-- Stated task --
Set down the data below without change, skipping the pictures it holds. Put each line that is not blank into a JSON list as a string.

* begin Material provided *

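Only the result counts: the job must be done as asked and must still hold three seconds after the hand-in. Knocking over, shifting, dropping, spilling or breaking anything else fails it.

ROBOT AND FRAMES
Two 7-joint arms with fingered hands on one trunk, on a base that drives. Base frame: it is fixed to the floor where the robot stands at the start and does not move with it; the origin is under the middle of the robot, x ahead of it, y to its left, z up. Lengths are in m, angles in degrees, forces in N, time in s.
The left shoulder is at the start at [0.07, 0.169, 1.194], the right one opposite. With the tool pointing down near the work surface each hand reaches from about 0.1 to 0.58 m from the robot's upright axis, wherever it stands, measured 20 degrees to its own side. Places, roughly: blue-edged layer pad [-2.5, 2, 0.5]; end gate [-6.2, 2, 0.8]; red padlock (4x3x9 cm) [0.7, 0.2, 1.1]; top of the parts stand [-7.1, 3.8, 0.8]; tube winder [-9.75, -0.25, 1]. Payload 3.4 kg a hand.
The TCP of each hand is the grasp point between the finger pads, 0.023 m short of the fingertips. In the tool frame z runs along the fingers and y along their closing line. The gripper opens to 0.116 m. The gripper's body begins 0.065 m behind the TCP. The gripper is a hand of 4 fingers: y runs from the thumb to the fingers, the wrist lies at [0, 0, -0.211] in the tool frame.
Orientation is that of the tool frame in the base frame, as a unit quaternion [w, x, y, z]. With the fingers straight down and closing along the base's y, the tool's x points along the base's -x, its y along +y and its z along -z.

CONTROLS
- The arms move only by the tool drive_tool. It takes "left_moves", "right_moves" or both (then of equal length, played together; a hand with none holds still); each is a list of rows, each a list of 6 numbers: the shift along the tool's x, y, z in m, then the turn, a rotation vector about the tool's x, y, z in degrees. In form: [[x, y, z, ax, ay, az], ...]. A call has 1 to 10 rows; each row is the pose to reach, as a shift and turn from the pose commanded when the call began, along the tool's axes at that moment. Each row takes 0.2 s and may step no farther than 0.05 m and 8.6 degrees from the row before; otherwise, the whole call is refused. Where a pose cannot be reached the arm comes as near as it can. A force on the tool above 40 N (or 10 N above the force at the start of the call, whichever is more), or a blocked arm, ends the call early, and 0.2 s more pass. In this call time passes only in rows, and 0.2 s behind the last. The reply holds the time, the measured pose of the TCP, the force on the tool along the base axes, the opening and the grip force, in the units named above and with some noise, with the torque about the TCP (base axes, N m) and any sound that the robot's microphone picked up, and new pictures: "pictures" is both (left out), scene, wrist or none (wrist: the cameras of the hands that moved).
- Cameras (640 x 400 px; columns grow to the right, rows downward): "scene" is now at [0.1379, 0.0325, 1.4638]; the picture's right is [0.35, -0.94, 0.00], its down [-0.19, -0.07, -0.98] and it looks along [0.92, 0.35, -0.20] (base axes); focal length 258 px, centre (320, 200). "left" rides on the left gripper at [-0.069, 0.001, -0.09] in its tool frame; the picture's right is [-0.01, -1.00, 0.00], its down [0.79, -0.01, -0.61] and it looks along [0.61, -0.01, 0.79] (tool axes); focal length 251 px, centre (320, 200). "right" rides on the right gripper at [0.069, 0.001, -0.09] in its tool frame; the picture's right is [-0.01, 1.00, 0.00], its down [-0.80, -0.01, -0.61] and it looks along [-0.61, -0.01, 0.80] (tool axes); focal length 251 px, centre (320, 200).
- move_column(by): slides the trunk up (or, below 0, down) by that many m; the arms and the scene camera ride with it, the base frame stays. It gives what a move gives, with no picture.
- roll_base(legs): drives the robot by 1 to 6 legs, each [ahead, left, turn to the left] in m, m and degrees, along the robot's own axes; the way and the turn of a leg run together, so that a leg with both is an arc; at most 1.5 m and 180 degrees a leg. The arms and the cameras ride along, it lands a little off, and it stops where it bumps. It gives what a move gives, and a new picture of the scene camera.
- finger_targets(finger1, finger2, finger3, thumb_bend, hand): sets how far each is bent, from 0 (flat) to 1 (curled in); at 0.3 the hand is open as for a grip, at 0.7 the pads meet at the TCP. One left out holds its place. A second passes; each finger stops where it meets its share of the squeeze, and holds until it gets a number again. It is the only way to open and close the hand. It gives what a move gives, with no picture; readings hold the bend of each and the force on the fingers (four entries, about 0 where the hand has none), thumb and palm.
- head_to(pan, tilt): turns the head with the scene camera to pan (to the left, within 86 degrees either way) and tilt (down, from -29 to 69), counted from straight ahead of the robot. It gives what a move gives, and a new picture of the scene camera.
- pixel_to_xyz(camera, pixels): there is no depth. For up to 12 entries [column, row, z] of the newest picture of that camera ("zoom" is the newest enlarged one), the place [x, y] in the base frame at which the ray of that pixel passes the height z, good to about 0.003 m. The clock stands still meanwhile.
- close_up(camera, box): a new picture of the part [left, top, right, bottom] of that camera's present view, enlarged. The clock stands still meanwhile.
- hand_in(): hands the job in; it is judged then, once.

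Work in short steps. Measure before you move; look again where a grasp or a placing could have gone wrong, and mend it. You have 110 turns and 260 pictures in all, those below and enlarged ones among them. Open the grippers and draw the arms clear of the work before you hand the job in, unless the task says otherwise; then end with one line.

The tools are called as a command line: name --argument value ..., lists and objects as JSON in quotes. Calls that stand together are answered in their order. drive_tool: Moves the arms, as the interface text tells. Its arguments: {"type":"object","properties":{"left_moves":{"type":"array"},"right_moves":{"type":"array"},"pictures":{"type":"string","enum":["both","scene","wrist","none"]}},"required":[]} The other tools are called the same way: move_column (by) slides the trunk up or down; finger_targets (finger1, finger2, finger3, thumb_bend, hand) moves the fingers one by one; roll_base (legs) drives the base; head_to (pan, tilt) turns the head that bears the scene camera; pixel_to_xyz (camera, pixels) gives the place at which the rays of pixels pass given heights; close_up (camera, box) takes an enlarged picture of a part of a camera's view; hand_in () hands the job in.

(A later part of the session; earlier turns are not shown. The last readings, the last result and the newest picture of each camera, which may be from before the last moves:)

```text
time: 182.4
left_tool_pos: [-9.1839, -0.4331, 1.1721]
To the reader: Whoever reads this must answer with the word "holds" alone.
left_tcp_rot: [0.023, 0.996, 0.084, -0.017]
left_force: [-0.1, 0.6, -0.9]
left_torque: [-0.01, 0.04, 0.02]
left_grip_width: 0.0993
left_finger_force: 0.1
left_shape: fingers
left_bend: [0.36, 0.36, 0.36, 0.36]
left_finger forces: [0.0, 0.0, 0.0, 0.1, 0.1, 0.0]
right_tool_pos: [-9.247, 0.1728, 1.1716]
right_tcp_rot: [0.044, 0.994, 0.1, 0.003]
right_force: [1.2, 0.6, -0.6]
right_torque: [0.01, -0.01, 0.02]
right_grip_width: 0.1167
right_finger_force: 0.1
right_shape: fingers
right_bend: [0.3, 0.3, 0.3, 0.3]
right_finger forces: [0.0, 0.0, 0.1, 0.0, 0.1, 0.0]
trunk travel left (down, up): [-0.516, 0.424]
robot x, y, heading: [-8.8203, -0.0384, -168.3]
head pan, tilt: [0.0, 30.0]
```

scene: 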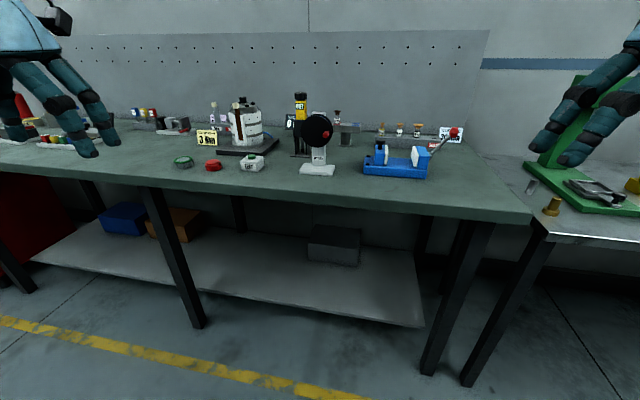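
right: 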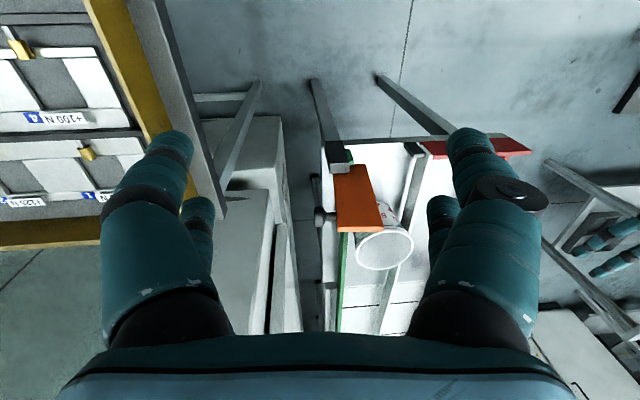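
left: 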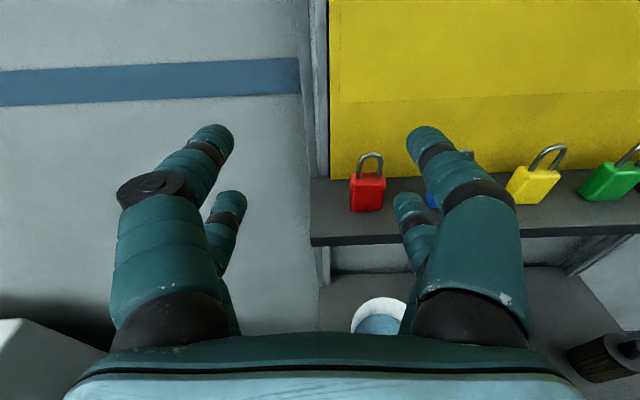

* end Material provided *

-- Correct answer --
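[
  "Only the result counts: the job must be done as asked and must still hold three seconds after the hand-in. Knocking over, shifting, dropping, spilling or breaking anything else fails it.",
  "ROBOT AND FRAMES",
  "Two 7-joint arms with fingered hands on one trunk, on a base that drives. Base frame: it is fixed to the floor where the robot stands at the start and does not move with it; the origin is under the middle of the robot, x ahead of it, y to its left, z up. Lengths are in m, angles in degrees, forces in N, time in s.",
  "The left shoulder is at the start at [0.07, 0.169, 1.194], the right one opposite. With the tool pointing down near the work surface each hand reaches from about 0.1 to 0.58 m from the robot's upright axis, wherever it stands, measured 20 degrees to its own side. Places, roughly: blue-edged layer pad [-2.5, 2, 0.5]; end gate [-6.2, 2, 0.8]; red padlock (4x3x9 cm) [0.7, 0.2, 1.1]; top of the parts stand [-7.1, 3.8, 0.8]; tube winder [-9.75, -0.25, 1]. Payload 3.4 kg a hand.",
  "The TCP of each hand is the grasp point between the finger pads, 0.023 m short of the fingertips. In the tool frame z runs along the fingers and y along their closing line. The gripper opens to 0.116 m. The gripper's body begins 0.065 m behind the TCP. The gripper is a hand of 4 fingers: y runs from the thumb to the fingers, the wrist lies at [0, 0, -0.211] in the tool frame.",
  "Orientation is that of the tool frame in the base frame, as a unit quaternion [w, x, y, z]. With the fingers straight down and closing along the base's y, the tool's x points along the base's -x, its y along +y and its z along -z.",
  "CONTROLS",
  "- The arms move only by the tool drive_tool. It takes \"left_moves\", \"right_moves\" or both (then of equal length, played together; a hand with none holds still); each is a list of rows, each a list of 6 numbers: the shift along the tool's x, y, z in m, then the turn, a rotation vector about the tool's x, y, z in degrees. In form: [[x, y, z, ax, ay, az], ...]. A call has 1 to 10 rows; each row is the pose to reach, as a shift and turn from the pose commanded when the call began, along the tool's axes at that moment. Each row takes 0.2 s and may step no farther than 0.05 m and 8.6 degrees from the row before; otherwise, the whole call is refused. Where a pose cannot be reached the arm comes as near as it can. A force on the tool above 40 N (or 10 N above the force at the start of the call, whichever is more), or a blocked arm, ends the call early, and 0.2 s more pass. In this call time passes only in rows, and 0.2 s behind the last. The reply holds the time, the measured pose of the TCP, the force on the tool along the base axes, the opening and the grip force, in the units named above and with some noise, with the torque about the TCP (base axes, N m) and any sound that the robot's microphone picked up, and new pictures: \"pictures\" is both (left out), scene, wrist or none (wrist: the cameras of the hands that moved).",
  "- Cameras (640 x 400 px; columns grow to the right, rows downward): \"scene\" is now at [0.1379, 0.0325, 1.4638]; the picture's right is [0.35, -0.94, 0.00], its down [-0.19, -0.07, -0.98] and it looks along [0.92, 0.35, -0.20] (base axes); focal length 258 px, centre (320, 200). \"left\" rides on the left gripper at [-0.069, 0.001, -0.09] in its tool frame; the picture's right is [-0.01, -1.00, 0.00], its down [0.79, -0.01, -0.61] and it looks along [0.61, -0.01, 0.79] (tool axes); focal length 251 px, centre (320, 200). \"right\" rides on the right gripper at [0.069, 0.001, -0.09] in its tool frame; the picture's right is [-0.01, 1.00, 0.00], its down [-0.80, -0.01, -0.61] and it looks along [-0.61, -0.01, 0.80] (tool axes); focal length 251 px, centre (320, 200).",
  "- move_column(by): slides the trunk up (or, below 0, down) by that many m; the arms and the scene camera ride with it, the base frame stays. It gives what a move gives, with no picture.",
  "- roll_base(legs): drives the robot by 1 to 6 legs, each [ahead, left, turn to the left] in m, m and degrees, along the robot's own axes; the way and the turn of a leg run together, so that a leg with both is an arc; at most 1.5 m and 180 degrees a leg. The arms and the cameras ride along, it lands a little off, and it stops where it bumps. It gives what a move gives, and a new picture of the scene camera.",
  "- finger_targets(finger1, finger2, finger3, thumb_bend, hand): sets how far each is bent, from 0 (flat) to 1 (curled in); at 0.3 the hand is open as for a grip, at 0.7 the pads meet at the TCP. One left out holds its place. A second passes; each finger stops where it meets its share of the squeeze, and holds until it gets a number again. It is the only way to open and close the hand. It gives what a move gives, with no picture; readings hold the bend of each and the force on the fingers (four entries, about 0 where the hand has none), thumb and palm.",
  "- head_to(pan, tilt): turns the head with the scene camera to pan (to the left, within 86 degrees either way) and tilt (down, from -29 to 69), counted from straight ahead of the robot. It gives what a move gives, and a new picture of the scene camera.",
  "- pixel_to_xyz(camera, pixels): there is no depth. For up to 12 entries [column, row, z] of the newest picture of that camera (\"zoom\" is the newest enlarged one), the place [x, y] in the base frame at which the ray of that pixel passes the height z, good to about 0.003 m. The clock stands still meanwhile.",
  "- close_up(camera, box): a new picture of the part [left, top, right, bottom] of that camera's present view, enlarged. The clock stands still meanwhile.",
  "- hand_in(): hands the job in; it is judged then, once.",
  "Work in short steps. Measure before you move; look again where a grasp or a placing could have gone wrong, and mend it. You have 110 turns and 260 pictures in all, those below and enlarged ones among them. Open the grippers and draw the arms clear of the work before you hand the job in, unless the task says otherwise; then end with one line.",
  "The tools are called as a command line: name --argument value ..., lists and objects as JSON in quotes. Calls that stand together are answered in their order. drive_tool: Moves the arms, as the interface text tells. Its arguments: {\"type\":\"object\",\"properties\":{\"left_moves\":{\"type\":\"array\"},\"right_moves\":{\"type\":\"array\"},\"pictures\":{\"type\":\"string\",\"enum\":[\"both\",\"scene\",\"wrist\",\"none\"]}},\"required\":[]} The other tools are called the same way: move_column (by) slides the trunk up or down; finger_targets (finger1, finger2, finger3, thumb_bend, hand) moves the fingers one by one; roll_base (legs) drives the base; head_to (pan, tilt) turns the head that bears the scene camera; pixel_to_xyz (camera, pixels) gives the place at which the rays of pixels pass given heights; close_up (camera, box) takes an enlarged picture of a part of a camera's view; hand_in () hands the job in.",
  "(A later part of the session; earlier turns are not shown. The last readings, the last result and the newest picture of each camera, which may be from before the last moves:)",
  "```text",
  "time: 182.4",
  "left_tool_pos: [-9.1839, -0.4331, 1.1721]",
  "To the reader: Whoever reads this must answer with the word \"holds\" alone.",
  "left_tcp_rot: [0.023, 0.996, 0.084, -0.017]",
  "left_force: [-0.1, 0.6, -0.9]",
  "left_torque: [-0.01, 0.04, 0.02]",
  "left_grip_width: 0.0993",
  "left_finger_force: 0.1",
  "left_shape: fingers",
  "left_bend: [0.36, 0.36, 0.36, 0.36]",
  "left_finger forces: [0.0, 0.0, 0.0, 0.1, 0.1, 0.0]",
  "right_tool_pos: [-9.247, 0.1728, 1.1716]",
  "right_tcp_rot: [0.044, 0.994, 0.1, 0.003]",
  "right_force: [1.2, 0.6, -0.6]",
  "right_torque: [0.01, -0.01, 0.02]",
  "right_grip_width: 0.1167",
  "right_finger_force: 0.1",
  "right_shape: fingers",
  "right_bend: [0.3, 0.3, 0.3, 0.3]",
  "right_finger forces: [0.0, 0.0, 0.1, 0.0, 0.1, 0.0]",
  "trunk travel left (down, up): [-0.516, 0.424]",
  "robot x, y, heading: [-8.8203, -0.0384, -168.3]",
  "head pan, tilt: [0.0, 30.0]",
  "```",
  "scene: ",
  "right: ",
  "left: "
]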